> [WRITTEN PROBLEM]
Locate all lines with the word "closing". Copy them.

====== DATASET EXCERPTS

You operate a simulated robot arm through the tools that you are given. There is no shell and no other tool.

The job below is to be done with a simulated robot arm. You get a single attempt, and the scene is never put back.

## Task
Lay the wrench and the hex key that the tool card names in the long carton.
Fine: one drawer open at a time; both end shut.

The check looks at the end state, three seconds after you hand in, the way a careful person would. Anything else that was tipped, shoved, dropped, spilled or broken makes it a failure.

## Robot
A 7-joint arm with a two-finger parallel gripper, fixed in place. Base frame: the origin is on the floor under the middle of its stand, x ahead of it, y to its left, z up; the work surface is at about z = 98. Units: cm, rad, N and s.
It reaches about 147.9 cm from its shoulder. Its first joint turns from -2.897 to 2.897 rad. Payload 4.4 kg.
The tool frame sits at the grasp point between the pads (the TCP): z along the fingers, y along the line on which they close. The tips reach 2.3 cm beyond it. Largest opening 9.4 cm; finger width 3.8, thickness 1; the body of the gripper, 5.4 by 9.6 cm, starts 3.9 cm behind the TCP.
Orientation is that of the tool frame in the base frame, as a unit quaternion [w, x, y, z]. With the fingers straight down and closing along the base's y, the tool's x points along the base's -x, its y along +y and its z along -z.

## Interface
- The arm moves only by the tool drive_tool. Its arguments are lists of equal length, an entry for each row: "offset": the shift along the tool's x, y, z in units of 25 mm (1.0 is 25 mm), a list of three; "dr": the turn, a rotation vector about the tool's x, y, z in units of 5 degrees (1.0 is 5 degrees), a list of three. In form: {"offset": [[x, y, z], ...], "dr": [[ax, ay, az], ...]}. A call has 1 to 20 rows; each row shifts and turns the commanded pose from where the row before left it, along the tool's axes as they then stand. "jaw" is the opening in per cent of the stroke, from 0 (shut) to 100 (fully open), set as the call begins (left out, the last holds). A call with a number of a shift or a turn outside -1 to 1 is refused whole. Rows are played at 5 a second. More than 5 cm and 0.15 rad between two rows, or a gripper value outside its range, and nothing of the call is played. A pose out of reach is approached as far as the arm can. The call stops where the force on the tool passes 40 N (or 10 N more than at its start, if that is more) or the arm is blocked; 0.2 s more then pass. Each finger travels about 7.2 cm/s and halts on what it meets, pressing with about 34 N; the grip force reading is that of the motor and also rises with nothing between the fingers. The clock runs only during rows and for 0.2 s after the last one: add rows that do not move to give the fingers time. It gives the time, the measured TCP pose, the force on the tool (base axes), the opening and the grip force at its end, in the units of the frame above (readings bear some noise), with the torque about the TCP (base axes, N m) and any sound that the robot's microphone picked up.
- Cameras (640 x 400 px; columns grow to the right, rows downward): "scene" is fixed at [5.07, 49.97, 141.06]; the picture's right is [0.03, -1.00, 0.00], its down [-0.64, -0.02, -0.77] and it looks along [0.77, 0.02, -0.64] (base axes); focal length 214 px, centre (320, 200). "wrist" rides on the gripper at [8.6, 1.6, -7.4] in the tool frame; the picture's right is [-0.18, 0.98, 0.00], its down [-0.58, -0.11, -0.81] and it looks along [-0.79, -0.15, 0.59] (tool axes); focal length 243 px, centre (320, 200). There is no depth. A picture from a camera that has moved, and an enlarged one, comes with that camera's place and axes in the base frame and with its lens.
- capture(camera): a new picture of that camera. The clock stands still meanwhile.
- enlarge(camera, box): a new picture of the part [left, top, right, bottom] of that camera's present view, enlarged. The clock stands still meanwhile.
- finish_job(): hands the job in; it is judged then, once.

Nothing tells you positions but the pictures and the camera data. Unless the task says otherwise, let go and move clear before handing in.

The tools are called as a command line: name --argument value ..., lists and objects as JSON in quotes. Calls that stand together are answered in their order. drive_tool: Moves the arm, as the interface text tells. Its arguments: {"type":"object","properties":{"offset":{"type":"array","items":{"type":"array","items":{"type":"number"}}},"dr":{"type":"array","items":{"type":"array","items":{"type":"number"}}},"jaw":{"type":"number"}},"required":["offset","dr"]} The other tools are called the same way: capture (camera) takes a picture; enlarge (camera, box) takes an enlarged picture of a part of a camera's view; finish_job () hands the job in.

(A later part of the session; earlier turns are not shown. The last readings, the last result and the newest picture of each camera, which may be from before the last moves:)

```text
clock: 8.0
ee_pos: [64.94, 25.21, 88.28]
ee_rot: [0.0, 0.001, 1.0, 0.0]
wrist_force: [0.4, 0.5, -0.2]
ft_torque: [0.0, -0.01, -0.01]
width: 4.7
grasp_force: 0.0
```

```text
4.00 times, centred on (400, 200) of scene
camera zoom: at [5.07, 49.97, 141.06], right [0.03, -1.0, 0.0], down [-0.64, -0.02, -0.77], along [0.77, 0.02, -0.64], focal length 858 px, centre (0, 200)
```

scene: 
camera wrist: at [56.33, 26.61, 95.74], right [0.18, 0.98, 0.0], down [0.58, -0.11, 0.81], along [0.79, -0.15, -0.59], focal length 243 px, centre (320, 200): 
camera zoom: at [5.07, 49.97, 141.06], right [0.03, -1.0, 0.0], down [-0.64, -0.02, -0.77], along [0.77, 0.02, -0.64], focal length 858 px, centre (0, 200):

============
====== DATASET EXCERPTS

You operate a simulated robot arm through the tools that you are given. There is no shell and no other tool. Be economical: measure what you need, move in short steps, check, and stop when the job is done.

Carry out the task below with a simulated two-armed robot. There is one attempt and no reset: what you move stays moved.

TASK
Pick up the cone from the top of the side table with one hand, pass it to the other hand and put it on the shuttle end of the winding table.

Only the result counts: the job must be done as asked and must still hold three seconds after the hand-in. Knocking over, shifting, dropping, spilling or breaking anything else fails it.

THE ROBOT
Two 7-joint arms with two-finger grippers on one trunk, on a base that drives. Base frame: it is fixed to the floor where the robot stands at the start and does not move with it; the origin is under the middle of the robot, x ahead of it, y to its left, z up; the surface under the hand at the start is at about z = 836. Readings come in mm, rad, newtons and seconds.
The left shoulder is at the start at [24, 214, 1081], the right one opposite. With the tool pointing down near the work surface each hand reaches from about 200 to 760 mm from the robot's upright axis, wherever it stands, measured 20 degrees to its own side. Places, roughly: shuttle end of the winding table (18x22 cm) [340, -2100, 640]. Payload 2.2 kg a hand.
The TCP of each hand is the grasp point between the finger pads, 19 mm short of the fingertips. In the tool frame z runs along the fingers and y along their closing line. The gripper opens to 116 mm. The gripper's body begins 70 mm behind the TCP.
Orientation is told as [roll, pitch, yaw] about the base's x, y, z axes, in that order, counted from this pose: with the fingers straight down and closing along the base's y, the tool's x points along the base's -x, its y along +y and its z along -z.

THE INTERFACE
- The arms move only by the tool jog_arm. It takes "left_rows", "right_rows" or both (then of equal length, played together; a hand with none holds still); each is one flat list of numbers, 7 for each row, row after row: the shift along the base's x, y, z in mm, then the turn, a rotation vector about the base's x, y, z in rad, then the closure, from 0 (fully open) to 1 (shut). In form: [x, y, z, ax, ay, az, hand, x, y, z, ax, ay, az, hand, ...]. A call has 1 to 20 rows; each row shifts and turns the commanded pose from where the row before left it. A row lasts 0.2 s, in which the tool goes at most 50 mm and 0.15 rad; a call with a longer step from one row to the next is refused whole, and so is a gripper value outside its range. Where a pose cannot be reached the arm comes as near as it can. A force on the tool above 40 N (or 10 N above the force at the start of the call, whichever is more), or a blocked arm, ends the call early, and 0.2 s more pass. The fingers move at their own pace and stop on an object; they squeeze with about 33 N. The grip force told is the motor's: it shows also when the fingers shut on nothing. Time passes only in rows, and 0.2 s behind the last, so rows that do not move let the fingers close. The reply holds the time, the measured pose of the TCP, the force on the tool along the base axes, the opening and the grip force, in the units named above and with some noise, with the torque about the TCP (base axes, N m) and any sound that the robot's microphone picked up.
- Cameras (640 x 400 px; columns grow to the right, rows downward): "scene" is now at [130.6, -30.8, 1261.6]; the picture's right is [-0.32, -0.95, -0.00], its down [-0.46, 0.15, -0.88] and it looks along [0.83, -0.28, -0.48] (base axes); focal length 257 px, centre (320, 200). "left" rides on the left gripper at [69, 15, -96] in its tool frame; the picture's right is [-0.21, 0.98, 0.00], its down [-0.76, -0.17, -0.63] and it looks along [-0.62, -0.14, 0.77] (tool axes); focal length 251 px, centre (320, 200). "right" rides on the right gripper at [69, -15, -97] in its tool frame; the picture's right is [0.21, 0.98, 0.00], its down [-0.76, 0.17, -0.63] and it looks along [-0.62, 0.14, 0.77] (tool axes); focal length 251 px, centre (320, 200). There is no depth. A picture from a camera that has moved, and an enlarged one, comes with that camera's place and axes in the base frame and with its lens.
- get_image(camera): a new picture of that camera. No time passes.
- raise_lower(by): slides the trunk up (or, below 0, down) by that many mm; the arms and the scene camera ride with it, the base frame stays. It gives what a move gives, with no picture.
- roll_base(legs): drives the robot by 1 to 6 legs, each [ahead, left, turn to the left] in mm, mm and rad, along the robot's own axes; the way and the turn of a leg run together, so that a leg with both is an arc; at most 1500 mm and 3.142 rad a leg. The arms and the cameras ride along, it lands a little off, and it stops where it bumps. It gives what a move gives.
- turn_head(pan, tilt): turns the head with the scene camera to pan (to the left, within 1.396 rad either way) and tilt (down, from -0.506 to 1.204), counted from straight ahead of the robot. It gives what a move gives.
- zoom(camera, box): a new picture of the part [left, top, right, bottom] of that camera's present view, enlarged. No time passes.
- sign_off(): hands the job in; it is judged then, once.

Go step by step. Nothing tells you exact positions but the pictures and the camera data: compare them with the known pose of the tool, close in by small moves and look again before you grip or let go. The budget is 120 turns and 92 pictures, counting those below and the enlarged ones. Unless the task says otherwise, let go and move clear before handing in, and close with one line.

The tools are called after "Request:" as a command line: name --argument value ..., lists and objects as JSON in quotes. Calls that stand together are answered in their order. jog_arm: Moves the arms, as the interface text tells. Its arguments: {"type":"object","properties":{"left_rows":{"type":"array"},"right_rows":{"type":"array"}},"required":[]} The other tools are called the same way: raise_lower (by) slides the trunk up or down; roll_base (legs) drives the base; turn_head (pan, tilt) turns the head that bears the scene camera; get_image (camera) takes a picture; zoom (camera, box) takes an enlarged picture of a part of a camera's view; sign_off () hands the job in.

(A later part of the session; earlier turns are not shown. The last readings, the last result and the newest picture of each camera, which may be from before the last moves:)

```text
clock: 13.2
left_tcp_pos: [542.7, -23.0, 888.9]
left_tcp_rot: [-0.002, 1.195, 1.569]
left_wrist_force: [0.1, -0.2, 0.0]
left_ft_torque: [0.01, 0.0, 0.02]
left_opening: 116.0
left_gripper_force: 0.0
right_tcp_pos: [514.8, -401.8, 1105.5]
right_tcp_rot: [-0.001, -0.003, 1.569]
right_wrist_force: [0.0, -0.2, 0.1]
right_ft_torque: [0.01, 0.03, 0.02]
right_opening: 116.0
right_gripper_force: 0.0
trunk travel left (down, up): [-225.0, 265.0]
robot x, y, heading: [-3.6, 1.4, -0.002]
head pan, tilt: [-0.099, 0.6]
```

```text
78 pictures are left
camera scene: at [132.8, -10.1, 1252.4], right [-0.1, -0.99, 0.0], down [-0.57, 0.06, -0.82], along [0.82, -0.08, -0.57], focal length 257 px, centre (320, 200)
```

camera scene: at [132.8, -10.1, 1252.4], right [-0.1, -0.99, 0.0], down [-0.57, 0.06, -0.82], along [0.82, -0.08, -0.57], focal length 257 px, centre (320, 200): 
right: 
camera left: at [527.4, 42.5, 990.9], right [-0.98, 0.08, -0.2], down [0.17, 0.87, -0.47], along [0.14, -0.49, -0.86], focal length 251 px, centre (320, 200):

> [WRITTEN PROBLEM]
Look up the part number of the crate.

============

> [THE RESULT]
Orientation is that of the tool frame in the base frame, as a unit quaternion [w, x, y, z]. With the fingers straight down and closing along the base's y, the tool's x points along the base's -x, its y along +y and its z along -z.
The TCP of each hand is the grasp point between the finger pads, 19 mm short of the fingertips. In the tool frame z runs along the fingers and y along their closing line. The gripper opens to 116 mm. The gripper's body begins 70 mm behind the TCP.
Orientation is told as [roll, pitch, yaw] about the base's x, y, z axes, in that order, counted from this pose: with the fingers straight down and closing along the base's y, the tool's x points along the base's -x, its y along +y and its z along -z.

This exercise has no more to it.